Federal budget deficits can’t be viewed in isolation. When S&P downgraded the U.S. back in 2011, the deficit was equivalent to 8.4% of gross domestic product, close to a post-World War II high. But in the wake of the 2007-09 recession, such deficits were both easy to finance and necessary. Private investment was subdued, unemployment at 9%, underlying inflation below the Federal Reserve’s 2% target and interest rates stuck at around zero.

Without federal borrowing, all of that—a combination later labeled “secular stagnation”—would have been worse. 

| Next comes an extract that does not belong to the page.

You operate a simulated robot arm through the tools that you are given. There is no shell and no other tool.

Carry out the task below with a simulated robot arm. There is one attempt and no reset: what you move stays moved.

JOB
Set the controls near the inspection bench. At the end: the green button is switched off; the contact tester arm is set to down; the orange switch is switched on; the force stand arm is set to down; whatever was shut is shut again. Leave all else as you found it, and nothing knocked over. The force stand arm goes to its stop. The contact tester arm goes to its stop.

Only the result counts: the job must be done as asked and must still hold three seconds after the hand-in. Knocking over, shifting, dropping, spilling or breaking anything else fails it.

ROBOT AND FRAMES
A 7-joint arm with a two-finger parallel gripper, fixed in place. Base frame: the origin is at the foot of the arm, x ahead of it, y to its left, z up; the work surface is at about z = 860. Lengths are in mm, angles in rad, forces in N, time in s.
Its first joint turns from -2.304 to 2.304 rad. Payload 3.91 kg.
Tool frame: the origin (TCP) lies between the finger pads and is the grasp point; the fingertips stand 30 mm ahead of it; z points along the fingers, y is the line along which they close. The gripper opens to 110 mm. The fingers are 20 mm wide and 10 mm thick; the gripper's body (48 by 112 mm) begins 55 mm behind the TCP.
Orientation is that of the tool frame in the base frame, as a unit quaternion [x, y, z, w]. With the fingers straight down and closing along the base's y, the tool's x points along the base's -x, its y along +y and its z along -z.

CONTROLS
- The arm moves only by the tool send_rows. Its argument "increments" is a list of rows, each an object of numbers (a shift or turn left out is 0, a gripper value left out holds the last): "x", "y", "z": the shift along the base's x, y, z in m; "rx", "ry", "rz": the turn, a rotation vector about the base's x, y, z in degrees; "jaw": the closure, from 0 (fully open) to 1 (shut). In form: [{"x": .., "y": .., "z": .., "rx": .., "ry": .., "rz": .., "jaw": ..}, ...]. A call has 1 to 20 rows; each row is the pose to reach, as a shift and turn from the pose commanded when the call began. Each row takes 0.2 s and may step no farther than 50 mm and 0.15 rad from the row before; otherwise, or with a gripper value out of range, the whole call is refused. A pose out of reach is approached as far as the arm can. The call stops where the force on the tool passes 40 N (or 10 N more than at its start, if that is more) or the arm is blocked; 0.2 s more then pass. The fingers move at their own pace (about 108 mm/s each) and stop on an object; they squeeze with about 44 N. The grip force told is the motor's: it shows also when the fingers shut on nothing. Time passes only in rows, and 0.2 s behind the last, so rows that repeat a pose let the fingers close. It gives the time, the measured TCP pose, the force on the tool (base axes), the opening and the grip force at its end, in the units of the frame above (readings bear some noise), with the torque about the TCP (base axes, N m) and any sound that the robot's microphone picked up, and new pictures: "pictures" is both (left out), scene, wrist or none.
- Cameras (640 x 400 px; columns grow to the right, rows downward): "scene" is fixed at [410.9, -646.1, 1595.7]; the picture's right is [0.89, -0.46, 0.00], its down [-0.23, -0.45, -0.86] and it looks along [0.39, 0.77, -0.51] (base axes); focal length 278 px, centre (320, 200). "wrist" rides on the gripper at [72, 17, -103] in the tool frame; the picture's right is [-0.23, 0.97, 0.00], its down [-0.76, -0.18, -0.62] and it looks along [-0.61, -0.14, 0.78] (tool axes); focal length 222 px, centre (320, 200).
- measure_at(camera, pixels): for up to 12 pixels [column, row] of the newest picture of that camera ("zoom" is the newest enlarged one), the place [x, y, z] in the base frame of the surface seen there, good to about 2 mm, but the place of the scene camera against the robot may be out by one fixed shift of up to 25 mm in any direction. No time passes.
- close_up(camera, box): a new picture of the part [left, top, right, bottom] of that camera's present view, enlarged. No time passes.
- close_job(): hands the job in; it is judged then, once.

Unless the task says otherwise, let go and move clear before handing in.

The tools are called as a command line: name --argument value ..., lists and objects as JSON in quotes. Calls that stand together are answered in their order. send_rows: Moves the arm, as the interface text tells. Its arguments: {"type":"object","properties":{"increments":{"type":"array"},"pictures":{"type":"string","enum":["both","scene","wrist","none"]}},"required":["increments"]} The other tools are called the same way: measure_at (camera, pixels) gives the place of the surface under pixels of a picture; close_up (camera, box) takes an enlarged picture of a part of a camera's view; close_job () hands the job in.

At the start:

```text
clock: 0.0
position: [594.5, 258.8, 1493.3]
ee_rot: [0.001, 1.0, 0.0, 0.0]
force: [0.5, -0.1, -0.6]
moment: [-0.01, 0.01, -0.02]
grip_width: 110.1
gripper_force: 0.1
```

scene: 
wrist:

Goodbye, global saving glut

Today’s circumstances are just the opposite. Private investment is healthy, unemployment near a 53-year low at 3.5%, and interest rates above 5% as the Fed combats inflation roughly double its 2% target. No one talks about secular stagnation now. This is when spending restrictions and tax increases should be in vogue.

Instead, the Congressional Budget Office on Tuesday upped its estimate of this year’s deficit to $1.7 trillion, or 6.5% of GDP, compared with 5.5% last year. In May, President Biden struck a deal with House Republicans that barely alters the trajectory of rising debt.

The variable that best captures the change in circumstances is the real Treasury yield—what investors expect to earn on a 10-year note after inflation. It was around zero in August 2011, soon to go negative. Today, it is 1.7%, near the highest since 2009.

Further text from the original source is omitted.